Resuscitation maneuver

The bet on aluminum was a maneuver that Leal attempted to channel income towards the aforementioned Consorcio Panamericano de Exportación (Copaex), created as a variable stock corporation in 1998, but finally registered in the Mexican state of Guanajuato in 2017, with a very broad corporate object, slightly inclined to livestock or agricultural activity. The company was not created by Leal, who later acquired it through relatives.

The company was registered with a capital of 50,000 Mexican pesos and with three members on its board of directors, until August 2019, when its initial corporate purpose —also very broad but now with some ambition in the field of food and oil trading— was modified, and the three directors who were on record at its creation were removed from their positions giving way to two new members, María Guadalupe Villanueva Ayala and Francisco González Ramírez. Ramírez was the signatory of the proposal to CVG, as president of the Consortium, which, based on the dates, he had just joined.

At an Extraordinary Meeting held in October 2019, the company took another turn with the increase of capital from 50,000 to 100,000 Mexican pesos (from US$ 2,500 to US$ 4,500) and the inclusion of a new board member, María Teresa Alfaro Castañeda, Joaquín Leal’s grandmother, which ratifies a common practice in Leal’s companies —he does not appear in the articles of incorporation of the companies, but his relatives.

Three months after that modification, the company made a transfer with a check for 15 million dollars to another company of Leal’s scheme, Libre Abordo, which it gave in turn to the state-owned Seguridad Alimentaria Mexicana (Segalmex) as part of the payment for 210,000 tons of white corn that would eventually be exchanged for oil in Venezuela. This was one of the first moves of a sophisticated corporate structure, in which Alex Saab also participated to obtain resources in exchange for oil and thus evade U.S. sanctions.
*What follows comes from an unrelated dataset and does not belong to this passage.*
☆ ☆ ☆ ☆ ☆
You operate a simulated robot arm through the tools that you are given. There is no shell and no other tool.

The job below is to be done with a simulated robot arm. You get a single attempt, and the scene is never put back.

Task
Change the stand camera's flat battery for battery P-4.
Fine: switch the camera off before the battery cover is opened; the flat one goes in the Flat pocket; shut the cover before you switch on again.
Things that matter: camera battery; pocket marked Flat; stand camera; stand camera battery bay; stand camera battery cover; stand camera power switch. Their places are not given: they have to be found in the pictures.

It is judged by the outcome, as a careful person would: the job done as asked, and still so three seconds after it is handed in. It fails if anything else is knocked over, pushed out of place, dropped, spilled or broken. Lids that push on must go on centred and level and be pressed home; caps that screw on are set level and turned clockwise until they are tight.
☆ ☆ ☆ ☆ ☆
Then came the control of coal, the interest in collecting remittances from Venezuelans abroad, and aluminum.

A year after that signature, which meant the entry of Leal’s relatives in Copaex, in March 2020, the “variable” capital stock of the company dramatically increased to 100 million pesos (a little more than five million dollars); it multiplied by 1,000. The two former shareholders resigned, as per the minutes to which EL PAÍS and Armando.info have had access, and Leal’s grandmother is joined by a new partner, Carlota Leal Jiménez, Joaquín’s sister, with a minimum 0.5-percent share.

While Copaex was trying to close the deal with CVG, it also offered to place a shipment of 180,000 tons of coal in Central American ports, specifically in Guatemala, for a value of 12.3 million dollars. This sales proposal had much clearer technical specifications than the proposal to reactivate aluminum. Although nowhere it is stated in the document that the coal was of Venezuelan origin, by that time, the network of Leal and Saab was managing the coal exports of the state-owned Carbozulia.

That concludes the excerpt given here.